I Spy with My Little iPhone

iPhone Spy Activity for Kids


It’s never hard to sell time on our iPhones to our kids, but it's not always that we do so and feel like we are star parents. In fact, more often than we'd care to admit, we offer the phone when we need to buy instant quiet and/or compliance. But, when our friend handed our oldest his iPhone and challenged her to “take a picture of something yellow,” we saw just that kind of a rare chance to please her desire for technology and our need to parent. Give her a camera, some categories of things to capture, and you turn the iPhone into a powerful tool she can use to classify the world around her and to express herself.

And so it has continued, the categories getting more varied and abstract as we’ve played. She is thrilled to command the coveted device and we, both as parents and educators, feel gratified to see her use loads of language and make connections between words, objects and ideas. We also just love getting a glimpse into her thought process and see evidence that real learning is taking place—for example, we saw her set up for one shot, rethink the category and decide to take another, more appropriate shot, all at 3.5 years old. Mobile technology may neither be the panacea nor the devil, but it is powerful stuff, and it is really nice to find times when it’s unquestionably good for everyone.

The Guide

    1. Grab a digital camera: Bring any device or devices that contain a digital camera (e.g.smartphone, digital camera, iPad/tablet, DS, etc.).
    2. Go outdoors: Though this activity can be done indoors, we've done it many different ways and it consistently works better outdoors. Head into nature where the objects and forces to identify, categorize and photograph are wonderful and virtually endless.
    3. Offer prompts and challenges: Get the ball rolling by giving category prompts. Start off by saying something like: "I wonder if you could take a picture of something yellow?" After some immediate scrambling, you'll likely elicit a response like, "Okay, what next?!" Trust yourself, and generate some more categories. Eventually, your child may start to generate his/her own categories, showing the capacity to not only match an object with a category but think flexibly and see various kinds of relationships between objects or ideas. The younger your children, the more likely they’ll need to stick to prompts on the simpler end. But, it’s easy to underestimate our kids. So, we recommend that you build success early on by starting simple, then continue to increase the complexity until kids seem unsure (try to stop short of frustration). Once you detect their uncertainty, return to the type of prompt that gave the greatest possible challenge and riff away at that level.
    4. Share the collection—If you have time, upload your favorites to Flickr, Shutterfly, Facebook, Instragram (using #tinkergarten) or your blog and give this collection an audience of close family and friends.

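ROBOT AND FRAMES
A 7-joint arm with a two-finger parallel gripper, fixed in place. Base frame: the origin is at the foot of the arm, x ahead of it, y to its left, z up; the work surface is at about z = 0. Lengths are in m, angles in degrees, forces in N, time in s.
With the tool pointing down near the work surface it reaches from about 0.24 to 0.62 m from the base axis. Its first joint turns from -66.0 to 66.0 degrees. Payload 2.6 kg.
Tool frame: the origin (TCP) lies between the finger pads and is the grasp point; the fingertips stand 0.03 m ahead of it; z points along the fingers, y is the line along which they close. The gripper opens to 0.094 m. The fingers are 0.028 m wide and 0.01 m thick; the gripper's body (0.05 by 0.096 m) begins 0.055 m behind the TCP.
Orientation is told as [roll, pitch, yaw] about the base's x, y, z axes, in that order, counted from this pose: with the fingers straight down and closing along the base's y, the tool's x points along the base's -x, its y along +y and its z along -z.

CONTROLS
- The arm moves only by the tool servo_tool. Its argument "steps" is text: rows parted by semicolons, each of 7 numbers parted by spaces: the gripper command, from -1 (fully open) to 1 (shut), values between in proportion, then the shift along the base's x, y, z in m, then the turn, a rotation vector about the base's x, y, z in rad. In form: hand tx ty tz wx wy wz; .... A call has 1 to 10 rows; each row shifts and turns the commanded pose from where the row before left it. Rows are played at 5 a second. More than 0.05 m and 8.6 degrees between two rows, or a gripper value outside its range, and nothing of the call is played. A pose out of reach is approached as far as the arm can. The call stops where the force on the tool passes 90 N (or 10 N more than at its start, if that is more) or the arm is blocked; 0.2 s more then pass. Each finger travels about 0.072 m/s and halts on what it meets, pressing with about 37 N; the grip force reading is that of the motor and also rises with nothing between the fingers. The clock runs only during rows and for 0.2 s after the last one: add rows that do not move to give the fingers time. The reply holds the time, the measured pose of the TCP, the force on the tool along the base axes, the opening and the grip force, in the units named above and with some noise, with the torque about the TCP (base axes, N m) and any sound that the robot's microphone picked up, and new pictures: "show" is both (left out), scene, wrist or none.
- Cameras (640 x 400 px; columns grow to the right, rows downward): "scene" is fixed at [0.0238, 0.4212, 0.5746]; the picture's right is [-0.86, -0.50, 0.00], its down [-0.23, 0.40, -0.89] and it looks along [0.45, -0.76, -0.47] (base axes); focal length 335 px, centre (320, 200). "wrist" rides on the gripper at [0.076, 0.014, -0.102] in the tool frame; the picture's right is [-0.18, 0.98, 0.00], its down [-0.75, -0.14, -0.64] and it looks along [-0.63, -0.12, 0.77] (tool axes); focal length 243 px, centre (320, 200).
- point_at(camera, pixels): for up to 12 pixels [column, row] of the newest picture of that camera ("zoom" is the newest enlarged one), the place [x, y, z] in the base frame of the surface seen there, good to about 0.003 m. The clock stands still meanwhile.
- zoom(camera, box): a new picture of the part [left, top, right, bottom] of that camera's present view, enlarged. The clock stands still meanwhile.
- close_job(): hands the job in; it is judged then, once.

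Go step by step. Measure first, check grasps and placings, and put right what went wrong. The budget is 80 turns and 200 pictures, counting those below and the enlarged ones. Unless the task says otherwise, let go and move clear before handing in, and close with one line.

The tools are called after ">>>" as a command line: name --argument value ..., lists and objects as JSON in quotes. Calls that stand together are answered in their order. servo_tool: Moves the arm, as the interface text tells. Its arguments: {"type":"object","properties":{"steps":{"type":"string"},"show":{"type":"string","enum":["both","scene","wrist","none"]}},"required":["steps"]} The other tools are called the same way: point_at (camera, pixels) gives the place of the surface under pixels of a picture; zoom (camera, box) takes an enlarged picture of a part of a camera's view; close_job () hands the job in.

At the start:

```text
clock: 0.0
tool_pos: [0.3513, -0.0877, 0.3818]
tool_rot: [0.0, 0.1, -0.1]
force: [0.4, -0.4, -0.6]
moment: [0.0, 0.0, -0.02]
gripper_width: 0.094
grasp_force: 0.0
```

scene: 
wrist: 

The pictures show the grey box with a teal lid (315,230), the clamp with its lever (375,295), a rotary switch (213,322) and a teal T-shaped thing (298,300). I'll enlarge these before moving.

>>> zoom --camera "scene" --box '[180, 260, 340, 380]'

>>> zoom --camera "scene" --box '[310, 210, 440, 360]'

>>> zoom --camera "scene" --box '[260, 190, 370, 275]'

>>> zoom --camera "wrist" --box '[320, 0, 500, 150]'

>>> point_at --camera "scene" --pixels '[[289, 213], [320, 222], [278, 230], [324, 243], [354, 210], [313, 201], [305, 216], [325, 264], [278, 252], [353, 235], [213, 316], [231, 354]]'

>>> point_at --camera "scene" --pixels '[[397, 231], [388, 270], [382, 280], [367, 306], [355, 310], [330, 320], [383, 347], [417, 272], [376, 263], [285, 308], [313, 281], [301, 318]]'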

Why is this activity great for kids?

In addition to learning how to take a picture, kids stand to learn a lot from this simple techie twist on I Spy. By matching objects to categories, even our three year olds are working towards the ability to make connections, a skill that will prove essential as kids attempt to understand complicated subjects and navigate the world. As you generate categories, you'll expose them to rich language, developing their vocabularies and setting them up to be better communicators, readers and thinkers. If you decide to share the collection together or online with friends and family, your kids can get a powerful boost to self esteem when they see their own work published and even get feedback from treasured adults and peers.